El gobierno lo ejercía el rey apoyado en lo que se ha denominado sistema polisinodial o de consejos. Los consejos eran organismos especializados de gobierno y asesoramiento, aunque las decisiones las tomaba el rey. En ocasiones, algunos consejos tenían también atribuciones judiciales. El sistema estaba integrado esencialmente por Consejos consultivos. Un sistema semejante estaba bien orientado hacia las necesidades particulares de un imperio tan disperso y tan diverso, desde el punto de vista constitucional, como el español. Un sistema de gobierno de la monarquía española que quisiese ser eficaz debía sin duda alguna tener en cuenta, por una parte, las prolongadas ausencias del emperador y, por otra, la insistencia de sus dominios en la observación escrupulosa de sus leyes y costumbres. Al propio tiempo tenía que aportar por lo menos una dirección central para la coordinación de su política. La organización de las Consejos satisfacía enteramente estas necesidades.
Los Consejos pueden clasificarse en dos categorías principales: aquéllos a los que correspondía asesorar al monarca en los asuntos generales o particulares que afectaban a la monarquía en general, y los que eran responsables de gobierno de cada uno de sus territorios. De los Consejos asesores más generales, el más conocido, cuya composición y cuyas funciones estaban peor delimitadas era el Consejo de Estado, que en teoría asesoraba al monarca en los asuntos generales.
Los Consejos eran mucho más que meros organismos administrativos por cuanto tenían también alguna de las funciones esenciales de un organismo representativo. El objetivo inicial que tras ellos se escondía era el mantenimiento de una ficción de enorme importancia dentro de la estructura de la monarquía: la de que el rey estaba presente, en persona, en cada uno de sus territorios. Una corporación de consejeros nativos y representativos directamente ligada a la persona del rey, podía, por lo menos, contribuir a paliar las destructoras consecuencias del absentismo, al actuar como portavoz de los intereses provinciales por un lado y al velar, por el otro, para que el virrey actuase de acuerdo con una intención real de la que se consideraba guardián.
La maquinaria necesaria para llevarlo a cabo consistía en un sistema de consultas. Los resultados de las discusiones de los consejos eran recogidos en unos documentos llamados consultas, de modo que el rey se hallase suficientemente informado para tomar una decisión.
El sistema de consejos fue creciendo conforme se expandía territorialmente la monarquía. Las principales transformaciones fueron dos:

Aumentó el número de consejos, aunque mantuvieron las mismas atribuciones. Era posible distinguir entre consejos territoriales -que se ocupaban de la administración de un territorio concreto-, como los de Italia, Aragón, Castilla, etc.; y consejos temáticos, centrados en un asunto específico, como los de Órdenes Militares, Hacienda, Guerra, etc.

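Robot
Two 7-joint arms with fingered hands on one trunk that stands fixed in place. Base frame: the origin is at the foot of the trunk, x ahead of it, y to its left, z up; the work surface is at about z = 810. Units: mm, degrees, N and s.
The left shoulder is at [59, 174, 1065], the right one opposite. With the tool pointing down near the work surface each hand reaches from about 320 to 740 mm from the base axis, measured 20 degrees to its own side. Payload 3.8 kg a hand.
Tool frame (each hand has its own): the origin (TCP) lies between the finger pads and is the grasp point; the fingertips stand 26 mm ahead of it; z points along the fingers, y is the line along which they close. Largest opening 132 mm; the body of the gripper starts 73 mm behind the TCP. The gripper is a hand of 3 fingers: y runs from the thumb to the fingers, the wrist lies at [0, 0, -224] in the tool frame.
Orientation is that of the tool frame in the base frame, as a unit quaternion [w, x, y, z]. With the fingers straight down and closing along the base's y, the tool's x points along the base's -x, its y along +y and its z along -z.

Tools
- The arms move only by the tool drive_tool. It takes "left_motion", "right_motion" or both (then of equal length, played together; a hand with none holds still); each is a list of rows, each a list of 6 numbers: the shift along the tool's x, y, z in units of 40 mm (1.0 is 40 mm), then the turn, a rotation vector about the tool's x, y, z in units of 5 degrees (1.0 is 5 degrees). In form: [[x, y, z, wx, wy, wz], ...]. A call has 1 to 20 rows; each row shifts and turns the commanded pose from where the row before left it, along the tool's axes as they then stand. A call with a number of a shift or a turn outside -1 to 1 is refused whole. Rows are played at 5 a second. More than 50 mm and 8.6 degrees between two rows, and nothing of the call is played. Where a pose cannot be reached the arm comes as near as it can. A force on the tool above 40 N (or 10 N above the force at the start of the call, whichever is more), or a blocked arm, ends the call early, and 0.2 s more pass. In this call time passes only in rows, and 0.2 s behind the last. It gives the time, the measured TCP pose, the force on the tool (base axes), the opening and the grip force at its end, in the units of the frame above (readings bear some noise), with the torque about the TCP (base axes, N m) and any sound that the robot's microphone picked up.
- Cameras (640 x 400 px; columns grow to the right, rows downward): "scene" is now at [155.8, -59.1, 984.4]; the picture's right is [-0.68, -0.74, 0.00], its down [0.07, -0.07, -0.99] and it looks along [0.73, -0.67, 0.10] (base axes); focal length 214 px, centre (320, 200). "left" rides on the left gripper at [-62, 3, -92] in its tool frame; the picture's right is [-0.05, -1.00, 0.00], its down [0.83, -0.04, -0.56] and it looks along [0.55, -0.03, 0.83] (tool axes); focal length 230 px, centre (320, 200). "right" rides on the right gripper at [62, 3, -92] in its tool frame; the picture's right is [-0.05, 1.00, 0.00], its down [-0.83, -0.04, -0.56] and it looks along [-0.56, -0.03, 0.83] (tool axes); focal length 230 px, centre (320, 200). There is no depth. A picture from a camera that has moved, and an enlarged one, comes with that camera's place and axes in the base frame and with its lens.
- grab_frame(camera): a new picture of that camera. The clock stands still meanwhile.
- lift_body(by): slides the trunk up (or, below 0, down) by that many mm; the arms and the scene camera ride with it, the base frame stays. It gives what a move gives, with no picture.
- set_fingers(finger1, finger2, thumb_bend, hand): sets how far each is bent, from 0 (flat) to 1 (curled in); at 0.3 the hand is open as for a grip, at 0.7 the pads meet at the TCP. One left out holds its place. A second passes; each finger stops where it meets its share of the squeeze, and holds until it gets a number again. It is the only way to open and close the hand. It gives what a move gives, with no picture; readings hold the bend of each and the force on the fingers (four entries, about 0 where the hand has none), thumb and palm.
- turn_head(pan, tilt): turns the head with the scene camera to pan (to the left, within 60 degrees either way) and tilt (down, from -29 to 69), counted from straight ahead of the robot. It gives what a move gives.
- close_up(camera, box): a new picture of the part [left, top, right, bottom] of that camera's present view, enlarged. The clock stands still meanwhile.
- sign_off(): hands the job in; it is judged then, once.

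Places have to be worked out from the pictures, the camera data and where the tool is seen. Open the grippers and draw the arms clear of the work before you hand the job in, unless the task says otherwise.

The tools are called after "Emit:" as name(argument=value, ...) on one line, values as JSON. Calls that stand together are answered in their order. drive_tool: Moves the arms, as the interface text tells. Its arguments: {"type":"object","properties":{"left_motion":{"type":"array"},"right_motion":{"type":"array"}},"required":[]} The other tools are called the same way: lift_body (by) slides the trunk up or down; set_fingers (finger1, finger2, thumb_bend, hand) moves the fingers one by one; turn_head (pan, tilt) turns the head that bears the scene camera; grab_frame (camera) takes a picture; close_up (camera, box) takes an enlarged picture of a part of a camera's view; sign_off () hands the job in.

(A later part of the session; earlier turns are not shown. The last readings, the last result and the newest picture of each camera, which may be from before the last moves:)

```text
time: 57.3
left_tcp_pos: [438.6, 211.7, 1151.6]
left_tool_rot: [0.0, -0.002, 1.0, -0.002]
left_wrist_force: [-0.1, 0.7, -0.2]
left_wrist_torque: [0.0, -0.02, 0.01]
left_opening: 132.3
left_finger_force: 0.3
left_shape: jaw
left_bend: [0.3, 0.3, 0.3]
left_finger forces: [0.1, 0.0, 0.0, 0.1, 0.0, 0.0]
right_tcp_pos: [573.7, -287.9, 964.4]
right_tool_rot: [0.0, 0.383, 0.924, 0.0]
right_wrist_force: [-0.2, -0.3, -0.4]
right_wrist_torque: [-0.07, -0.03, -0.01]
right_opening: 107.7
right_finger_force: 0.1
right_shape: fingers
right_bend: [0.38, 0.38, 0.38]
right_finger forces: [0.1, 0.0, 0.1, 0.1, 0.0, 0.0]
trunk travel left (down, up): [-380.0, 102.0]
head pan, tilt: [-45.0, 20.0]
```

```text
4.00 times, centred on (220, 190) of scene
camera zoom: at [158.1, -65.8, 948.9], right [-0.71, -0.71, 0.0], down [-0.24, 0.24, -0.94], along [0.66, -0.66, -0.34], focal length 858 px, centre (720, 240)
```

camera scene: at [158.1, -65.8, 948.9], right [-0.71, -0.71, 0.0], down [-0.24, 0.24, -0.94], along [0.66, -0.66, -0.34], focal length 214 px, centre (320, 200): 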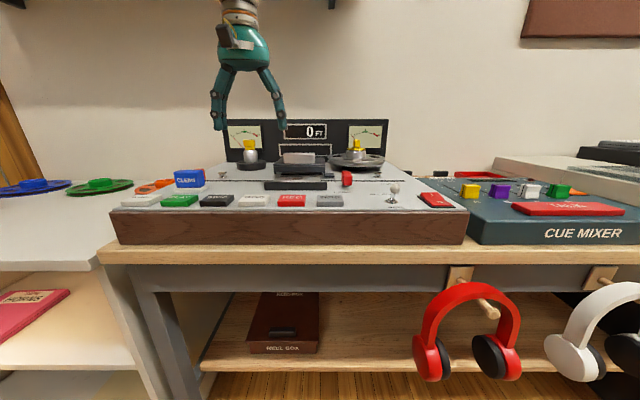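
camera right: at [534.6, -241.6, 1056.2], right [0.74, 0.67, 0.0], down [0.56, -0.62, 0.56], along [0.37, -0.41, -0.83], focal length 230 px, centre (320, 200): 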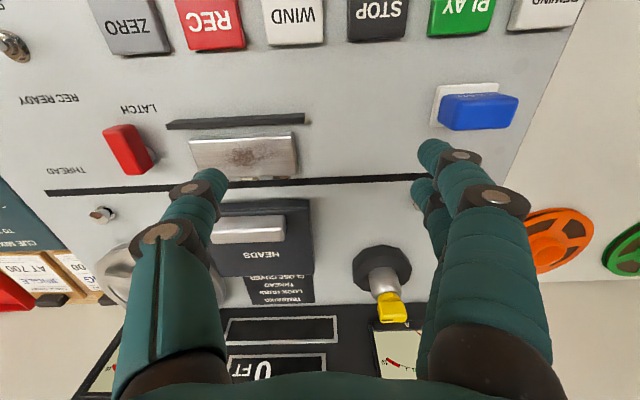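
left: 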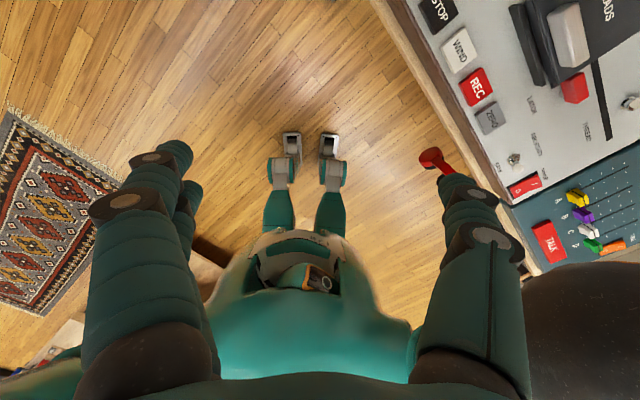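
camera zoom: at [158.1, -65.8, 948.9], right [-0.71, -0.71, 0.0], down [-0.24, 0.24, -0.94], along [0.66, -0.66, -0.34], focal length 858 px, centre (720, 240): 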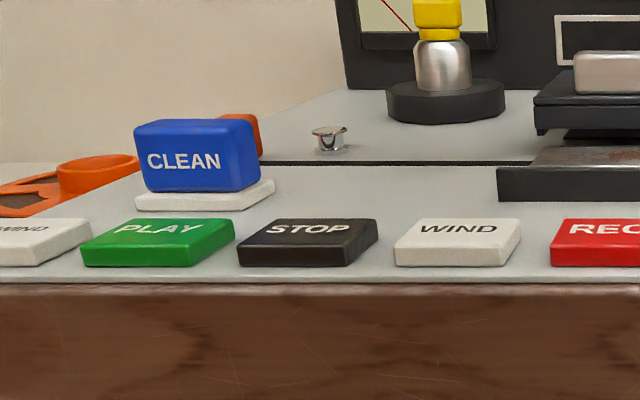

Apareció un consejo de Estado, creado por Carlos V en 1526, con competencias en política exterior. Estaba formado por especialistas en esta materia y presidido por el rey. También trataba los temas políticos más importantes. El resto de consejos estaban subordinados a él.

El funcionamiento del sistema necesita otra figura importante la de los secretarios.
Los secretarios. Era el entorno más próximo al monarca, asistían al rey en la dirección de los asuntos públicos y en la gestión diaria del imperio. Ellos filtraban la inmensa cantidad de documentos e informes que llegaban al rey o los temas que discutían los consejos, lo que les fue haciendo más importantes y poderosos, cuánto más compleja era la administración.
Todo este complejo entramado institucional dependía directamente del monarca, cuyo poder absoluto se consolidó durante los reinados de Carlos I y, sobre todo, de Felipe II.
Los Austrias del siglo XVII mostraron un evidente desinterés por las cuestiones políticas, lo que les hizo delegar las responsabilidades en los validos.
La figura del valido trasciende la del secretario, ya que introduce un matiz de confianza e incluso de amistad personal con el monarca. Los validos pertenecían normalmente a la aristocracia, lo que facilitó el acercamiento entre la monarquía y la nobleza; además, en torno a las ambiciones de poder, los validos crearan una red clientelar compuesta por familiares y amigos a través de su designación en puestos importantes de la administración, lo que favoreció la corrupción, tal y como ocurrió con el duque de Lerma, al que Felipe III retiró su confianza en 1618.
La irrupción de los validos también modificó la organización política, ya que los consejos fueron sustituidos por juntas, compuestas por miembros de la nobleza más cercana al valido. Así se agilizaba la toma de decisiones, pero se otorgaba un carácter más exclusivista al poder.
En muchos aspectos el sistema administrativo español pagó un precio muy caro por sus éxitos. Resolvió el problema de mantener el control sobre los distintos reinos, pero sólo a costa de entorpecer y retrasar la acción administrativa. Como todo tenía que pasar por la corte para la decisión final, la deliberación tendía a desbancar a la acción, y de un gobierno a base de discusiones a un gobierno inexistente había un solo paso. Además, con su complicado mecanismo interno de una serie infinita de pesos y contrapesos, el sistema repartía el poder tan equitativamente entre tantos organismos que cada uno de ellos se veía en última instancia reducido a la impotencia.